My legs are a disaster. In the last year I have started using an FES device for my right leg, and my left one is now like my right was a year and a half ago. Sativex helps with my mobility, but its cost is prohibitive, and now I only use it occasionally when I know I will do much more than I am capable of. It gives me a valuable boost.
In this physical reality of pain and lost mobility, I have been finding my way in the world of Patient Advocacy (PA) and Patient and Public Involvement (PPI) in medicine. This has been gaining momentum over the last year and a half and slowly I am learning about this vast area. For now, I am relying on my lived experience of illness over the 50+ years of my life. Illnesses like asthma, multiple sclerosis, sarcoidosis and chronic pain, have been part of my life over this half century. Being sick is something I know, I know a lot about it, and I have also seen the effects of cancer on relatives, and the toll it takes on the person, and those living around them.
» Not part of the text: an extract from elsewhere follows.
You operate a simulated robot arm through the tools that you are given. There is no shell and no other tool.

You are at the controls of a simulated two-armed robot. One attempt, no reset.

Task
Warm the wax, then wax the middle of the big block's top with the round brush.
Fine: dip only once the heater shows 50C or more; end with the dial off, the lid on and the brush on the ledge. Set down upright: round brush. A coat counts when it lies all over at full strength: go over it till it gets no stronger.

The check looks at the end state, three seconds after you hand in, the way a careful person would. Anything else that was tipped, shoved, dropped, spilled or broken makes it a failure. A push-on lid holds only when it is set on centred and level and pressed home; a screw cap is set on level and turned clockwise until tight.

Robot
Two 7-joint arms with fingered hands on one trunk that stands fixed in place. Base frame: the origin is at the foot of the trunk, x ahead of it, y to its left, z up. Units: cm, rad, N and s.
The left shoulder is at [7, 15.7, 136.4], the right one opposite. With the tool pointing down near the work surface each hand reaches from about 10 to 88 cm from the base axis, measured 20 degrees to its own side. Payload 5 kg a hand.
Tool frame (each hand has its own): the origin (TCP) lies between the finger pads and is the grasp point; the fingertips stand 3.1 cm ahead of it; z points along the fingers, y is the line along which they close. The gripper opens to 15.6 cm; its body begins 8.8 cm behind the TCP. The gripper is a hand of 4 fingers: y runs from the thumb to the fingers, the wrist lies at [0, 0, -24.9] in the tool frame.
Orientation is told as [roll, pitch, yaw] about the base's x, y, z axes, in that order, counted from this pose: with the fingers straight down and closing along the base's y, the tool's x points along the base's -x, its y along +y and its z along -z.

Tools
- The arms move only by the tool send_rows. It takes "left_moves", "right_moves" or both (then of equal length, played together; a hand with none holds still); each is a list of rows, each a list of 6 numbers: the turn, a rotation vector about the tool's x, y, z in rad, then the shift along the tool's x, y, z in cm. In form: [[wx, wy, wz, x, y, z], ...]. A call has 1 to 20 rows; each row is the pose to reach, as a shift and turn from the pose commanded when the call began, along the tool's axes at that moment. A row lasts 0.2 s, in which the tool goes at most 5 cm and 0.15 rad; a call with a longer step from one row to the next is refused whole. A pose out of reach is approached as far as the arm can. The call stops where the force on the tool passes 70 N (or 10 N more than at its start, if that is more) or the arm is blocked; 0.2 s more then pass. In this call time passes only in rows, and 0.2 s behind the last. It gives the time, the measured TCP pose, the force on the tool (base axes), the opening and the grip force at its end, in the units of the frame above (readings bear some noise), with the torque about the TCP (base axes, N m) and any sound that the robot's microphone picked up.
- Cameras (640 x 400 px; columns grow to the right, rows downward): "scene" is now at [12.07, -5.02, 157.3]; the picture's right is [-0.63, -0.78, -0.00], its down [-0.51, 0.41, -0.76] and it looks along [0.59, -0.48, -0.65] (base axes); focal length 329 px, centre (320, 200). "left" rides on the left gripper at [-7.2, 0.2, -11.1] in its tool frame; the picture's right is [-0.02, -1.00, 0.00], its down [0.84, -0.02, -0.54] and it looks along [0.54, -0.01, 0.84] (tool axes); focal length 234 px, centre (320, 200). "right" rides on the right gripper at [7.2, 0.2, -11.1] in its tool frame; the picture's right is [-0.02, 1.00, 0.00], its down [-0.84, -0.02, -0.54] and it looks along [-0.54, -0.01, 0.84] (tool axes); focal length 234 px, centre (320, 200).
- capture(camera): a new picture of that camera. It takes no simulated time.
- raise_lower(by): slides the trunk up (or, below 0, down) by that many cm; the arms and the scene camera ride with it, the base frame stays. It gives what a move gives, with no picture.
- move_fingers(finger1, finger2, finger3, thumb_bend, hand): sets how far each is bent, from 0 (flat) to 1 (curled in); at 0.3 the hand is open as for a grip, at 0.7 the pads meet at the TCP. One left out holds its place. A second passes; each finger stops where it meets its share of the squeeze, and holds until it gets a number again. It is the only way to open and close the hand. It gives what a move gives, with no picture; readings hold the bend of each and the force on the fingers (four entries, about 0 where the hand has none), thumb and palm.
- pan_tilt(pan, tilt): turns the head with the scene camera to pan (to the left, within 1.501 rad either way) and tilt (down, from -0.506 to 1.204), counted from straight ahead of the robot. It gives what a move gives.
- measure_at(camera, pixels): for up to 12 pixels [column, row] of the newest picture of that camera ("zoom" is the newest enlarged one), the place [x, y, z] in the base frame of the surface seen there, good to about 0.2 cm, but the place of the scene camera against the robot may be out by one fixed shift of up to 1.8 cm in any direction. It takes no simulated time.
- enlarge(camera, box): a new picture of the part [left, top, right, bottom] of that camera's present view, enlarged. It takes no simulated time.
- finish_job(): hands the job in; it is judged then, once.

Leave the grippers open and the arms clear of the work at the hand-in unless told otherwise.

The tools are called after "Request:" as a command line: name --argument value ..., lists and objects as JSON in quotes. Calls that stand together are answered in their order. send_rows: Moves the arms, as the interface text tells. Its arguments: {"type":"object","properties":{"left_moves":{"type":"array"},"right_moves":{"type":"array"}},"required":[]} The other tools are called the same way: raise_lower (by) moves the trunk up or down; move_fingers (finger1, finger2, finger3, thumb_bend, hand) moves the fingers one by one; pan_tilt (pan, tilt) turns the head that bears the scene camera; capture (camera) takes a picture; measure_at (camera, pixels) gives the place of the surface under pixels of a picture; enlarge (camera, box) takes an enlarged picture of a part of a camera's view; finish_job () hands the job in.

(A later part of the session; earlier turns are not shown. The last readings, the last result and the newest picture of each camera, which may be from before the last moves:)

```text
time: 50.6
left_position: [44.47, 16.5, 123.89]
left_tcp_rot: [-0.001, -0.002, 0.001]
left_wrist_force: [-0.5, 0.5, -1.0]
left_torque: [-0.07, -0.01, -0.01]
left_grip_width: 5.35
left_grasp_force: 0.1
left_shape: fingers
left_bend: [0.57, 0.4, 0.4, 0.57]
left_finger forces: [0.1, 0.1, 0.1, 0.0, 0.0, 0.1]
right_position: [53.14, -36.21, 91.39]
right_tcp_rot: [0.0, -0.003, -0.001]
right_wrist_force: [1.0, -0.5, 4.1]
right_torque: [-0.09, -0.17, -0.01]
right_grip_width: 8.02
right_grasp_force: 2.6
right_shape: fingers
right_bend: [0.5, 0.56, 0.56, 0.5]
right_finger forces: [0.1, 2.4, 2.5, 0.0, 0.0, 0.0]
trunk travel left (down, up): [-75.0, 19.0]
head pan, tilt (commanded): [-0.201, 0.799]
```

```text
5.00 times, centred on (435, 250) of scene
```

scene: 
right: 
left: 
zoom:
The danger with illness is you become introspective, thinking about this pain, that sensation, and if I will get better, or will it be just another thing to add to the list of extra illnesses I have, or comorbidities (I am learning to speak like a medical person). To overcome this inward-looking behaviour, I have my PA and PPI project. It is giving me something positive to focus on, and I hope it will be of value to the wider community. To really achieve this well I have a lot of listening to do, and then understanding, so I can perform this role.
Time for learning
For now, I am training to be a Patient Expert with EUPATI; I am a patient Advisor to IMI-PARADIGM and IMI-PREFER, and I am a Research Assistant on a study about a new therapy to help cognition in people with MS. On Wednesday and Thursday this week I was fortunate enough to get a bursary to attend the Trinity Health and Education International Research Conference 2020 (Integrated Healthcare: Developing Person-Centred Heath Systems) in Dublin in my role as a PPI. To attend an event like this uses so much energy and an increase in pain levels, can act as a real obstacle to participation. Armed with Sativex, I dosed myself for the day before travelling and throughout the event. Despite this on Thursday afternoon, even Sativex could not control the pain.
At the event I had the privilege to meet Derek Mitchell (CEO of IPPOSI), Derek Stewart OBE (a PA of 20+ years of experience) and Ann Cody (Head of Pre-Award, Health Research Board) and many more people who I spoke with during the coffee and lunch breaks. The Conference focused on the Patient and how we (the patients) should be the centre of research, and the medical system, and that we must be co-equal stakeholders.
HRB leading PPI
One thing which I feel is so important is that the HRB has a goal of facilitating this, and they have accepted their lack of understanding on how best to do PPI, and if there is one best way, or many ways. To improve this learning they have funded Ignite whose task is to facilitate PPI in the Universities around the country. These units are working together to learn off each other, and see what is being done well, and areas where improvements are needed. Learning by doing, not talking about it. I love this, and it is my way of learning. Experience it, and figure out what you are doing well, and what you are doing poorly, adjust and start again.
My role as a Research Assistant results from the HRB requiring PPI as part of the grant application, and PPI Ignite NUIG, facilitating the Principal Investigator (PI) on the project I am on, on how to do PPI. This job has been fantastic for me, my mental health has improved, and I have been part of changes in the project which will hopefully make it better suited to PwMS (People with Multiple Sclerosis).
On the final day I attended a workshop where 4 different groups presented how they have included the people they are studying in the design and implementation of the research. One study has been continuing for over 10 years, long before PPI as a term existed. Prof Mary McCarron (Principal Investigator) had decided to be inclusive. It was truly inspiring. Unfortunately, we didn’t have enough time, and I think the discussion could have lasted long into the night.
They raised one topic in the discussion after the presentations, which was significant to me. Remuneration. Should the Patients involved in research get financial compensation for the input they make in research? Comments like ‘Gift Cards” and “Disability Allowance” were mentioned, and the discussion stopped. In the next few weeks I will write something about this topic, looking at the two viewpoints, and giving my opinion too.
Patient Advocacy and my Involvement in research has given me something which I had lost.
My illnesses will run their courses, and I have very little impact on this other than trying to keep healthy and fit (which is becoming more challenging every day). By being involved in something which is much bigger than me I have gained back some way of influencing the course of my life. It will never be full-time, and I have to manage my interactions carefully. I am sure there will also be days when I will not do anything due to fatigue, pain.
To be able to contribute to improved quality of life of PwMS, and to an even wider audience of people with illness, would be worthwhile, and a way I can find purpose again in my life. Something which pain and MS grabbed from me.
Robert Joyce is a Patient Advocate and a Patient Participant in research. With 50+ years of illness he shares what happens to him, how this changes him, and what he does to find purpose in his life.